WHAT YOU HAVE TO DO: Please print all of the material below, word for word. Write them as strings in a JSON array, leaving out blank lines.

INPUT RECORDS:

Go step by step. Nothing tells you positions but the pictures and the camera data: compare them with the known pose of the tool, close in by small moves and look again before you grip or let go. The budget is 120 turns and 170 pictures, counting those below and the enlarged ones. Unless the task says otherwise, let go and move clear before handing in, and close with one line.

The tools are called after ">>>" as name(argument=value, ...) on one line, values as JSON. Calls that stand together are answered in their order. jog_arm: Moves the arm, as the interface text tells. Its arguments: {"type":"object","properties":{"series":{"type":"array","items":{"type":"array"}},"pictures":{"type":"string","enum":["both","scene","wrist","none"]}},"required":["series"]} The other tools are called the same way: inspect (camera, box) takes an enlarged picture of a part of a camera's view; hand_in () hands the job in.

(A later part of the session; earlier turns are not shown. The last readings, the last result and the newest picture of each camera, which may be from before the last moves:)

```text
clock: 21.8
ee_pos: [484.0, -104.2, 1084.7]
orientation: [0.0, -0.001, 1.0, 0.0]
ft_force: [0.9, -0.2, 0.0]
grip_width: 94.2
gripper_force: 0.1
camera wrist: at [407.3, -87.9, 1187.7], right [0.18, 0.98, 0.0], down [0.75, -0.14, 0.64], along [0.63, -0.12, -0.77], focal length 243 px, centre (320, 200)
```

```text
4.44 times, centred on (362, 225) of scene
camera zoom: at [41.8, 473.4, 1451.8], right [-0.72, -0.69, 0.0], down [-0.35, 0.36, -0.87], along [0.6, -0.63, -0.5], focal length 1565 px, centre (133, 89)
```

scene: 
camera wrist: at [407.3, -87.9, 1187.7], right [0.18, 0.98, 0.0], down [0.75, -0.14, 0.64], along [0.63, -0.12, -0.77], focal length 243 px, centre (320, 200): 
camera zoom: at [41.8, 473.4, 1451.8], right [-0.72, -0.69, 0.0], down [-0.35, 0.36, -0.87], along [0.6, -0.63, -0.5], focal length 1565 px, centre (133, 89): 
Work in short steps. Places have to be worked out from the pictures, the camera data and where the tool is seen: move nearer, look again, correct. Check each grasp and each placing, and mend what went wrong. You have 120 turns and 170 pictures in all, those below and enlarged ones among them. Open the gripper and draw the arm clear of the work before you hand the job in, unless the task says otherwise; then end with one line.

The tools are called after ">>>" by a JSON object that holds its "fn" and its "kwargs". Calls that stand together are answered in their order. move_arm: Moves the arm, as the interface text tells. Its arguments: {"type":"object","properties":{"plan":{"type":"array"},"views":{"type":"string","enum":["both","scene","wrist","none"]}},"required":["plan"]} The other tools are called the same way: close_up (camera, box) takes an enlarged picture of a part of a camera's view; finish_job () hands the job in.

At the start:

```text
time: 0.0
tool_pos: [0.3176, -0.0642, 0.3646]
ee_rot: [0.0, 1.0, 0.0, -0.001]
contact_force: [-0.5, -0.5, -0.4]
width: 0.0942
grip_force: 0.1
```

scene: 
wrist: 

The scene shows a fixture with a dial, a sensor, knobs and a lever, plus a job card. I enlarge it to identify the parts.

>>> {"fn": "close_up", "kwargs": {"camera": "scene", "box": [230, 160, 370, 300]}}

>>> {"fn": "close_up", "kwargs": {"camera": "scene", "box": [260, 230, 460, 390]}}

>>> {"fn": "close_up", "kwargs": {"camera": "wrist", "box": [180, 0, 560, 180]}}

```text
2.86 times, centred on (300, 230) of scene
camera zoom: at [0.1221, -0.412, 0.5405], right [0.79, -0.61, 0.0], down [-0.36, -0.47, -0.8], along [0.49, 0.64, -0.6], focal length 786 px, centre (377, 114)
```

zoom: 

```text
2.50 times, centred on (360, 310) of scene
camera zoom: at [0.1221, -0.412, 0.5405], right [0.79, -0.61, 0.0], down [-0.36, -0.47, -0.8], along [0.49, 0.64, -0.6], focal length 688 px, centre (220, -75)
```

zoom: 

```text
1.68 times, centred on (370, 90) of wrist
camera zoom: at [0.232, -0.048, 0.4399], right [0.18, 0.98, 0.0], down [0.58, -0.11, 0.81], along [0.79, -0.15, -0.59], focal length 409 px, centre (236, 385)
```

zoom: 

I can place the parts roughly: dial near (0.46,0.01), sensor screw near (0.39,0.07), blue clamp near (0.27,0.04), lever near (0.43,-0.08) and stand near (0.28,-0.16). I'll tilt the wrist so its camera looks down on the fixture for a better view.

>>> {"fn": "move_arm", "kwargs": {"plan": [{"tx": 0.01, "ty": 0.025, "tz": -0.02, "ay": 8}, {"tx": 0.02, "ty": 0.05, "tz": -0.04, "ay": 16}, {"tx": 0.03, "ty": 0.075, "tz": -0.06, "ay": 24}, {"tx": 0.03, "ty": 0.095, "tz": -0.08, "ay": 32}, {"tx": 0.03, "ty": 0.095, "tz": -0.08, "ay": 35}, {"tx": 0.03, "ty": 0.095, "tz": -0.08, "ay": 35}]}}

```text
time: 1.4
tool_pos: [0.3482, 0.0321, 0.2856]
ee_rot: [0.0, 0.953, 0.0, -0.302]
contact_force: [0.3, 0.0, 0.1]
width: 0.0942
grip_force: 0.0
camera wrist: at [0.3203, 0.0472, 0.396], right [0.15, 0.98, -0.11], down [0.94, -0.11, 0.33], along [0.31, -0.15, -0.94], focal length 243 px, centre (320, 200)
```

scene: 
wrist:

TASK RESULT:
[
  "Go step by step. Nothing tells you positions but the pictures and the camera data: compare them with the known pose of the tool, close in by small moves and look again before you grip or let go. The budget is 120 turns and 170 pictures, counting those below and the enlarged ones. Unless the task says otherwise, let go and move clear before handing in, and close with one line.",
  "The tools are called after \">>>\" as name(argument=value, ...) on one line, values as JSON. Calls that stand together are answered in their order. jog_arm: Moves the arm, as the interface text tells. Its arguments: {\"type\":\"object\",\"properties\":{\"series\":{\"type\":\"array\",\"items\":{\"type\":\"array\"}},\"pictures\":{\"type\":\"string\",\"enum\":[\"both\",\"scene\",\"wrist\",\"none\"]}},\"required\":[\"series\"]} The other tools are called the same way: inspect (camera, box) takes an enlarged picture of a part of a camera's view; hand_in () hands the job in.",
  "(A later part of the session; earlier turns are not shown. The last readings, the last result and the newest picture of each camera, which may be from before the last moves:)",
  "```text",
  "clock: 21.8",
  "ee_pos: [484.0, -104.2, 1084.7]",
  "orientation: [0.0, -0.001, 1.0, 0.0]",
  "ft_force: [0.9, -0.2, 0.0]",
  "grip_width: 94.2",
  "gripper_force: 0.1",
  "camera wrist: at [407.3, -87.9, 1187.7], right [0.18, 0.98, 0.0], down [0.75, -0.14, 0.64], along [0.63, -0.12, -0.77], focal length 243 px, centre (320, 200)",
  "```",
  "```text",
  "4.44 times, centred on (362, 225) of scene",
  "camera zoom: at [41.8, 473.4, 1451.8], right [-0.72, -0.69, 0.0], down [-0.35, 0.36, -0.87], along [0.6, -0.63, -0.5], focal length 1565 px, centre (133, 89)",
  "```",
  "scene: ",
  "camera wrist: at [407.3, -87.9, 1187.7], right [0.18, 0.98, 0.0], down [0.75, -0.14, 0.64], along [0.63, -0.12, -0.77], focal length 243 px, centre (320, 200): ",
  "camera zoom: at [41.8, 473.4, 1451.8], right [-0.72, -0.69, 0.0], down [-0.35, 0.36, -0.87], along [0.6, -0.63, -0.5], focal length 1565 px, centre (133, 89): ",
  "Work in short steps. Places have to be worked out from the pictures, the camera data and where the tool is seen: move nearer, look again, correct. Check each grasp and each placing, and mend what went wrong. You have 120 turns and 170 pictures in all, those below and enlarged ones among them. Open the gripper and draw the arm clear of the work before you hand the job in, unless the task says otherwise; then end with one line.",
  "The tools are called after \">>>\" by a JSON object that holds its \"fn\" and its \"kwargs\". Calls that stand together are answered in their order. move_arm: Moves the arm, as the interface text tells. Its arguments: {\"type\":\"object\",\"properties\":{\"plan\":{\"type\":\"array\"},\"views\":{\"type\":\"string\",\"enum\":[\"both\",\"scene\",\"wrist\",\"none\"]}},\"required\":[\"plan\"]} The other tools are called the same way: close_up (camera, box) takes an enlarged picture of a part of a camera's view; finish_job () hands the job in.",
  "At the start:",
  "```text",
  "time: 0.0",
  "tool_pos: [0.3176, -0.0642, 0.3646]",
  "ee_rot: [0.0, 1.0, 0.0, -0.001]",
  "contact_force: [-0.5, -0.5, -0.4]",
  "width: 0.0942",
  "grip_force: 0.1",
  "```",
  "scene: ",
  "wrist: ",
  "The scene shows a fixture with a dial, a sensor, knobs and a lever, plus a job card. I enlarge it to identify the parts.",
  ">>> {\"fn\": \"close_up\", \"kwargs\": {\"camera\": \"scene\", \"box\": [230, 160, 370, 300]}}",
  ">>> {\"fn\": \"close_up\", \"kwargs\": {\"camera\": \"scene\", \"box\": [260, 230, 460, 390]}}",
  ">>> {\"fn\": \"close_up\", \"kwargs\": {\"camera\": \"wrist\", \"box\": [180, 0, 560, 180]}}",
  "```text",
  "2.86 times, centred on (300, 230) of scene",
  "camera zoom: at [0.1221, -0.412, 0.5405], right [0.79, -0.61, 0.0], down [-0.36, -0.47, -0.8], along [0.49, 0.64, -0.6], focal length 786 px, centre (377, 114)",
  "```",
  "zoom: ",
  "```text",
  "2.50 times, centred on (360, 310) of scene",
  "camera zoom: at [0.1221, -0.412, 0.5405], right [0.79, -0.61, 0.0], down [-0.36, -0.47, -0.8], along [0.49, 0.64, -0.6], focal length 688 px, centre (220, -75)",
  "```",
  "zoom: ",
  "```text",
  "1.68 times, centred on (370, 90) of wrist",
  "camera zoom: at [0.232, -0.048, 0.4399], right [0.18, 0.98, 0.0], down [0.58, -0.11, 0.81], along [0.79, -0.15, -0.59], focal length 409 px, centre (236, 385)",
  "```",
  "zoom: ",
  "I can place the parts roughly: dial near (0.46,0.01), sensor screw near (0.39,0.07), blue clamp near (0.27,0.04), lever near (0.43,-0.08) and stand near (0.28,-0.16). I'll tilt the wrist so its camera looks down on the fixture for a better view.",
  ">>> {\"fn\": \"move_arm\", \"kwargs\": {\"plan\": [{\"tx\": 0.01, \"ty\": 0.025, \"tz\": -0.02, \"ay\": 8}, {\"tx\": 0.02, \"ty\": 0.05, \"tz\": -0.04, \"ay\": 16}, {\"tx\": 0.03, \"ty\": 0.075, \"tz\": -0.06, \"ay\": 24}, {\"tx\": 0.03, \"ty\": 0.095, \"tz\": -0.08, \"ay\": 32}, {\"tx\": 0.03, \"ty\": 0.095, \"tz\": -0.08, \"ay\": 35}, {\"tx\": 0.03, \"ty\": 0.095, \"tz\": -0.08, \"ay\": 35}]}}",
  "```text",
  "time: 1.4",
  "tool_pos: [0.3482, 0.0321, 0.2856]",
  "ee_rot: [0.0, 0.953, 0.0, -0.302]",
  "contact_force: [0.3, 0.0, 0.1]",
  "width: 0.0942",
  "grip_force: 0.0",
  "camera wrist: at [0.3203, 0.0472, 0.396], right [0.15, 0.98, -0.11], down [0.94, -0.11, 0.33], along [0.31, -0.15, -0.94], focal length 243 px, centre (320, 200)",
  "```",
  "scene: ",
  "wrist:"
]